Micro Aerial Vehicles (MAVs) are an emerging class of uninhabited aerial vehicle (UAV). Their reduced scale (maximum dimension of approximately 150 mm) provides advantages in terms of advanced mission capabilities, such as wildlife monitoring and urban search and rescue. This introduces the design challenge of flying efficiently at very low Reynolds numbers (e.g. Re<10000). To date, three basic MAV design concepts have been developed: fixed, rotary and flapping wings. Each approach has been met with limited success due to gust stability, flight control and propulsive efficiency. The design of both fixed and rotary wing aircraft is relatively mature, whereas flapping wing design is in its infancy and therefore its viability cannot yet be assessed.
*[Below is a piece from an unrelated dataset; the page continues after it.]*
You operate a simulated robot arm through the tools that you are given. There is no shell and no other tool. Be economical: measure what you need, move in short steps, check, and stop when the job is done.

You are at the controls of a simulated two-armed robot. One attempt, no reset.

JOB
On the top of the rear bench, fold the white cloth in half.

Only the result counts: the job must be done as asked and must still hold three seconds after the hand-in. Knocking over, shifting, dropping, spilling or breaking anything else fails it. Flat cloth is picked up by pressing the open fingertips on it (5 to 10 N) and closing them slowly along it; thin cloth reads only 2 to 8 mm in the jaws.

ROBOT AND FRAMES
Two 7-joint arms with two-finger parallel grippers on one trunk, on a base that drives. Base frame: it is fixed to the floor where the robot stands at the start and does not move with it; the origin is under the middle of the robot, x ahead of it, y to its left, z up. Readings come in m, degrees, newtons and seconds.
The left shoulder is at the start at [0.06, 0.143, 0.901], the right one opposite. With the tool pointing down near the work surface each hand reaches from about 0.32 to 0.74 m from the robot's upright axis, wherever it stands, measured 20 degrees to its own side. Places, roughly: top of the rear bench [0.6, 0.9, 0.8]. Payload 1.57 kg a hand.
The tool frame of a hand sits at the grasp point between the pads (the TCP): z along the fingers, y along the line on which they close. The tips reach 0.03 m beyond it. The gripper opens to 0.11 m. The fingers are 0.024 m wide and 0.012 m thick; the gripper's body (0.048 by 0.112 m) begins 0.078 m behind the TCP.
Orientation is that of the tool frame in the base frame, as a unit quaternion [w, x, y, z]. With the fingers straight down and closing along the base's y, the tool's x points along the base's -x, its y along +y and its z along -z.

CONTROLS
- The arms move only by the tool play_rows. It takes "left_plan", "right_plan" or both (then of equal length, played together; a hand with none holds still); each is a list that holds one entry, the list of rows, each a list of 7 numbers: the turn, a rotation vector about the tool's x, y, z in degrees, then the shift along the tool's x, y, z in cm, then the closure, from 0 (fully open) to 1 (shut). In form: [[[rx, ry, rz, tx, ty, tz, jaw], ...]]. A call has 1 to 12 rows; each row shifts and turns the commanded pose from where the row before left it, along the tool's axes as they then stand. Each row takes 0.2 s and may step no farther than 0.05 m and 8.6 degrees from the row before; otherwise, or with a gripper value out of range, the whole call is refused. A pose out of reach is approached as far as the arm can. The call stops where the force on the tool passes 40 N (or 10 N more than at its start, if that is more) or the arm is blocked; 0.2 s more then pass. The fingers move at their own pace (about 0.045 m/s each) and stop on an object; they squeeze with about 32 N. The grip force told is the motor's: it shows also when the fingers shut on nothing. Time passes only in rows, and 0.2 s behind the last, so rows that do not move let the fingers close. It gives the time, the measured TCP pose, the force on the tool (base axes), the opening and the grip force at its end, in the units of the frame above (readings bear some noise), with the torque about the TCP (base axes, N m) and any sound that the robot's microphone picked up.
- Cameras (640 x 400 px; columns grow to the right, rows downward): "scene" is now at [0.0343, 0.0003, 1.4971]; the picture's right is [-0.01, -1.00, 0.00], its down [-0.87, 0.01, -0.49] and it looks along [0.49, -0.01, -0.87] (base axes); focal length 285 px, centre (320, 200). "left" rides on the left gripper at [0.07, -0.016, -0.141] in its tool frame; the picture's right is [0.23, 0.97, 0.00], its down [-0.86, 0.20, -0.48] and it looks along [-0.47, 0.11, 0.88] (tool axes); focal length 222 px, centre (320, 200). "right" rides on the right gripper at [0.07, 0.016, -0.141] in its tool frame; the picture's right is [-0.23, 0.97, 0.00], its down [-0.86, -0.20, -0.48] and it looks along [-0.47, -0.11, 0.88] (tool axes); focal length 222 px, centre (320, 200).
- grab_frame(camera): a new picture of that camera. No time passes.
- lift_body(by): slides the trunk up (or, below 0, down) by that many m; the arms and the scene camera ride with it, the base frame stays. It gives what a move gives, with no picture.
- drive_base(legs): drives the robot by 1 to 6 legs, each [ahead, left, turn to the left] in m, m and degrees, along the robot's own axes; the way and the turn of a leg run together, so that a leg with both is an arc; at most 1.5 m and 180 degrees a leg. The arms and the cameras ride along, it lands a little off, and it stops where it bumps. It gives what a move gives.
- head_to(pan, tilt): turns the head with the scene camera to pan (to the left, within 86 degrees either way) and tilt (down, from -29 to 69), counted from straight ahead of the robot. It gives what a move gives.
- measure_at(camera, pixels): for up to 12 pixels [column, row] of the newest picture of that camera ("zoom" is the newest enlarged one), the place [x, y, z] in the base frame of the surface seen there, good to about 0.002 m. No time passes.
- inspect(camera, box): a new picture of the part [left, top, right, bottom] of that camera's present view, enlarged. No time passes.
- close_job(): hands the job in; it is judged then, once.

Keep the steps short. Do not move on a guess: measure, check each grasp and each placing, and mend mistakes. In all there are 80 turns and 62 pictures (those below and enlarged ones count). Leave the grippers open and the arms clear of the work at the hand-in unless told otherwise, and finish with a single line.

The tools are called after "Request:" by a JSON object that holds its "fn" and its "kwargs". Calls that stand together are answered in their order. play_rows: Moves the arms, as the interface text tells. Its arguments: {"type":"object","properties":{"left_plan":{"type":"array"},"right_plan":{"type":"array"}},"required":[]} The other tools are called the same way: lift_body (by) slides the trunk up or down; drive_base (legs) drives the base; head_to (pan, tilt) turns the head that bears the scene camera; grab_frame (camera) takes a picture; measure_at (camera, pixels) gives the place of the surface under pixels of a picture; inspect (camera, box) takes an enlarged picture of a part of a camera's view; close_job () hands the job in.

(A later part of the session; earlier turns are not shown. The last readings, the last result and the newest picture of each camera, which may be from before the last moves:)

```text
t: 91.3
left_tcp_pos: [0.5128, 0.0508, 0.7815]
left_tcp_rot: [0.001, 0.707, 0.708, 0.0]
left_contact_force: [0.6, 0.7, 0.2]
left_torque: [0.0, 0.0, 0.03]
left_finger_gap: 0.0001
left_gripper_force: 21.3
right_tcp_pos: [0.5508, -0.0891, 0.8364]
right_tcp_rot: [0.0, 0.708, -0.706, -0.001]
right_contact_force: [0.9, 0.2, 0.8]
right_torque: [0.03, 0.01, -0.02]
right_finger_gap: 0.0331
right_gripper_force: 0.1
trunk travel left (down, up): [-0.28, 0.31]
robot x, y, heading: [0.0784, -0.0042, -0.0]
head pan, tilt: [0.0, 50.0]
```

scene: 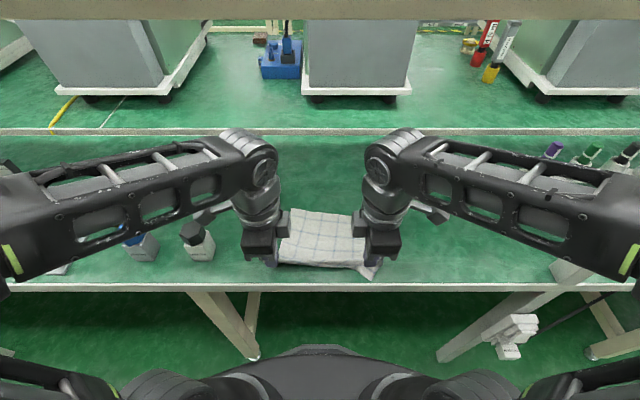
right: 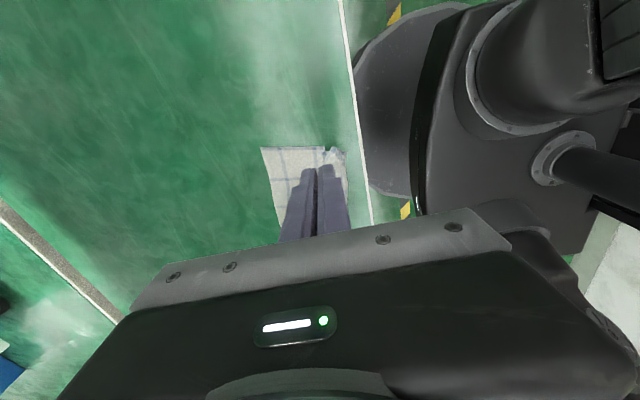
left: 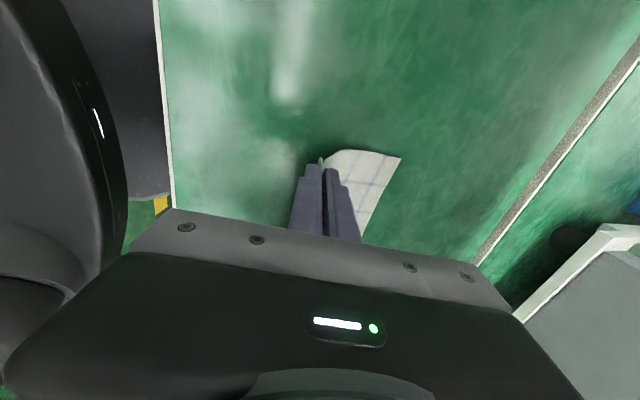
Nonetheless flapping wing MAVs have the potential to offer advantages such as stealth, manoeuvrability, and improved propulsive efficiencies. This paper focuses on the challenging problem of the manufacture and testing of flapping wings for MAVs. A review of the current state of flapping wing aerodynamics, manufacturing, and wing structures is provided. A detailed assessment of the aerodynamic performance of flexible MAV-scale wings was carried out. Aerodynamic force measurements were collected using a spin rig to assess the effect of design details on lift generation. It was found that a simple three-vein wing structure manufactured using a fused filament fabrication 3D printer could produce lift forces close to those of natural insect wings. The lift and stall performance was found to be sensitive to chordwise stiffness by testing wings without veins. These results demonstrate that it is possible to produce low cost biologically inspired wings with aerodynamic performance equal to or better than natural wings – a critical step on the path to a functional and practical flapping wing MAV.